◆ SET PROBLEM ◆
Copy each line of the material below that includes the string "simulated".

───── RECORDS SUPPLIED ─────

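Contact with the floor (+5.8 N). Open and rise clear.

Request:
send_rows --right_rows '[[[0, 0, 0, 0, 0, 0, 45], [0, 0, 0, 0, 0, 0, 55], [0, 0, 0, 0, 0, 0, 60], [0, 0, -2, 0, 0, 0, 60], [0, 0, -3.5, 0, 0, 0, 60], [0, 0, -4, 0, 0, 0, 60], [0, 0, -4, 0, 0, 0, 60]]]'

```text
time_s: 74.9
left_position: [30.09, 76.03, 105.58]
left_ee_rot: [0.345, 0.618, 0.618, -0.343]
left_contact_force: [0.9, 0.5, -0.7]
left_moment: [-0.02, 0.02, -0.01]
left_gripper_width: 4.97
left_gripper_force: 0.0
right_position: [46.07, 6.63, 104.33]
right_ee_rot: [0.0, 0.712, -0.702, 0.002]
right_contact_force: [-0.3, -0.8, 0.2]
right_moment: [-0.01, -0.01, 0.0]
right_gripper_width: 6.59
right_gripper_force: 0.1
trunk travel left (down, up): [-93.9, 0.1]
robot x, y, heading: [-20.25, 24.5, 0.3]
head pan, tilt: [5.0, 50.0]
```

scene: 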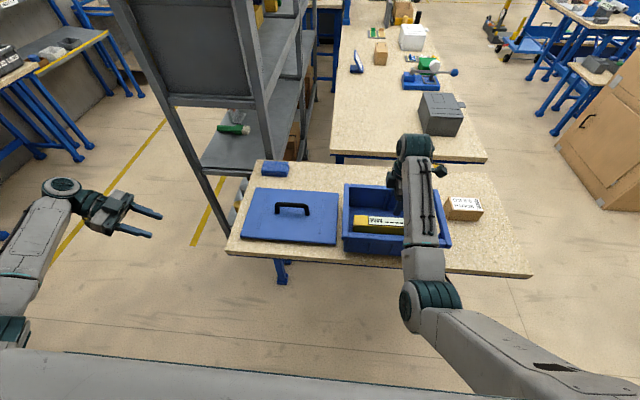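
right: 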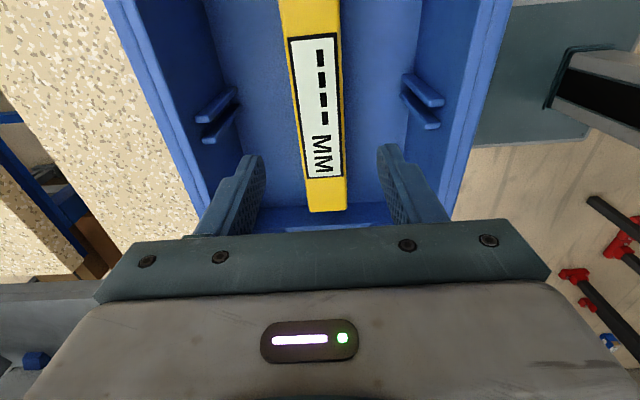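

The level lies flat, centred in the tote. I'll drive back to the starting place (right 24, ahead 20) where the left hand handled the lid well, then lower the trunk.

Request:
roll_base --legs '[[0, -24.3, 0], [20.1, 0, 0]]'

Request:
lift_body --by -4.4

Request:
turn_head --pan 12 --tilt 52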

─────
───── RECORDS SUPPLIED ─────

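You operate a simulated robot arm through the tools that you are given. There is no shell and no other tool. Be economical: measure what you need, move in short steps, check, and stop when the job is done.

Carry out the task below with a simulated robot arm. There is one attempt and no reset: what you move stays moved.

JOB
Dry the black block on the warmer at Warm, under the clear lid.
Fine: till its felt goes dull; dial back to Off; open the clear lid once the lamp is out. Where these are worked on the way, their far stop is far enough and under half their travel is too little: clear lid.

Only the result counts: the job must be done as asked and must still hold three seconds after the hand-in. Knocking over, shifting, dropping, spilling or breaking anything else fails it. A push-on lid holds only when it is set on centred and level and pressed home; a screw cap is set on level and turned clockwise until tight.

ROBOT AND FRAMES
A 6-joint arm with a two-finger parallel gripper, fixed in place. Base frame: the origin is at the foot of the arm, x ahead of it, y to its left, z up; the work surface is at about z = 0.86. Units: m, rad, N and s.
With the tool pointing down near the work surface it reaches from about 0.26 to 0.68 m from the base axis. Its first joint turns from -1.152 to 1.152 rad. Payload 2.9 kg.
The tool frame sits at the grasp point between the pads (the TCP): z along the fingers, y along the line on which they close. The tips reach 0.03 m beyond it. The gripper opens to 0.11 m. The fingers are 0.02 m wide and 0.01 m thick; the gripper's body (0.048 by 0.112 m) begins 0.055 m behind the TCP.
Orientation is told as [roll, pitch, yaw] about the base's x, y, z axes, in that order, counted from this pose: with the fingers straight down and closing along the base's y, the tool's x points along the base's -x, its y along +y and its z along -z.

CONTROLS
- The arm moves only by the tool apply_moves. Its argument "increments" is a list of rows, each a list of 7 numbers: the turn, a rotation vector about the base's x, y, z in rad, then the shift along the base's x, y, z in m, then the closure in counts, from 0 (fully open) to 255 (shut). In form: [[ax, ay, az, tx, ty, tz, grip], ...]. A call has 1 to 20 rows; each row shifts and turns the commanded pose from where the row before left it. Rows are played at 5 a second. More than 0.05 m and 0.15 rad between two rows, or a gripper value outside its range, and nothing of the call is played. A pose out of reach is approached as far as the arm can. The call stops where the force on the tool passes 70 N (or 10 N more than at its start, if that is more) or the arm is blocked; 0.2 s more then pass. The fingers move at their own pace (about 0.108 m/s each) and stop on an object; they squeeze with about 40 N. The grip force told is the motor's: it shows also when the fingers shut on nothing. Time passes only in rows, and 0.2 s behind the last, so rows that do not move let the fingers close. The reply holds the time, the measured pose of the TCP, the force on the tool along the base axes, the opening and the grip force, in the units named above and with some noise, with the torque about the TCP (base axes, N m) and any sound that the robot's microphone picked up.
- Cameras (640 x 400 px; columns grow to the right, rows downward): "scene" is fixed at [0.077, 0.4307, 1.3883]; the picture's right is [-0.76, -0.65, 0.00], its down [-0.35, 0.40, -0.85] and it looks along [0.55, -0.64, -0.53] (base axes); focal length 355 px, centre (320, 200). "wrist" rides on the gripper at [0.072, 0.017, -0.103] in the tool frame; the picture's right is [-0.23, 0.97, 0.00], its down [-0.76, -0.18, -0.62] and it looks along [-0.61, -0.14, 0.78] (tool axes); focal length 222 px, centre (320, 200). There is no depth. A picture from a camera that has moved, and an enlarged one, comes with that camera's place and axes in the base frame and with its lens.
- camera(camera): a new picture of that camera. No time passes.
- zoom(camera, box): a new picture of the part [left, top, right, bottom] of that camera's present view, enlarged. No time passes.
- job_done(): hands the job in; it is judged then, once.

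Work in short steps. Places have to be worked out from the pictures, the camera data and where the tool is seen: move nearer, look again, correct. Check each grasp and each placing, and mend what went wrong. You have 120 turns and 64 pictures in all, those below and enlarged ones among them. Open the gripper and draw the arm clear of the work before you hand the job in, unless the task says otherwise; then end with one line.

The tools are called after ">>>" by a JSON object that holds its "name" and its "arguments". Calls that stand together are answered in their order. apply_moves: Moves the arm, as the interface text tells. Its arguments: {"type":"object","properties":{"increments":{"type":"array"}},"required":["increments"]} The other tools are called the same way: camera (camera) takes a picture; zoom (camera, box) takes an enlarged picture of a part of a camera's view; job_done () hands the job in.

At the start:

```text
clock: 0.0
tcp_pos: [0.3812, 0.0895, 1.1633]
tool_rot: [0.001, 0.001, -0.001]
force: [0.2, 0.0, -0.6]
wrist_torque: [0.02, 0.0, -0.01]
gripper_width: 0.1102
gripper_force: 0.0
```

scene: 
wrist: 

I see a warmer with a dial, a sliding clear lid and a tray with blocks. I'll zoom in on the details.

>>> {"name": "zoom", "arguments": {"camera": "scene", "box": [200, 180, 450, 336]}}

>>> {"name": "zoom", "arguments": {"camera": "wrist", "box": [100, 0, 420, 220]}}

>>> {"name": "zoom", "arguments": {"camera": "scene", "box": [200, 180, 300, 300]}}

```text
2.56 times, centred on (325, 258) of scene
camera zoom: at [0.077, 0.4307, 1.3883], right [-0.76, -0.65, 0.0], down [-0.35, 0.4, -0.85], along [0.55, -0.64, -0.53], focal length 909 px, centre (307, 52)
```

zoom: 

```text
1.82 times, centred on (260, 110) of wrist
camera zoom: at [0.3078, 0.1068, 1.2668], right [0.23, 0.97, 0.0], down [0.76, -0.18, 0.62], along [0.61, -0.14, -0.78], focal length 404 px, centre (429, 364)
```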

─────

◆ FINISHED EXERCISE ◆
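You operate a simulated robot arm through the tools that you are given. There is no shell and no other tool. Be economical: measure what you need, move in short steps, check, and stop when the job is done.
Carry out the task below with a simulated robot arm. There is one attempt and no reset: what you move stays moved.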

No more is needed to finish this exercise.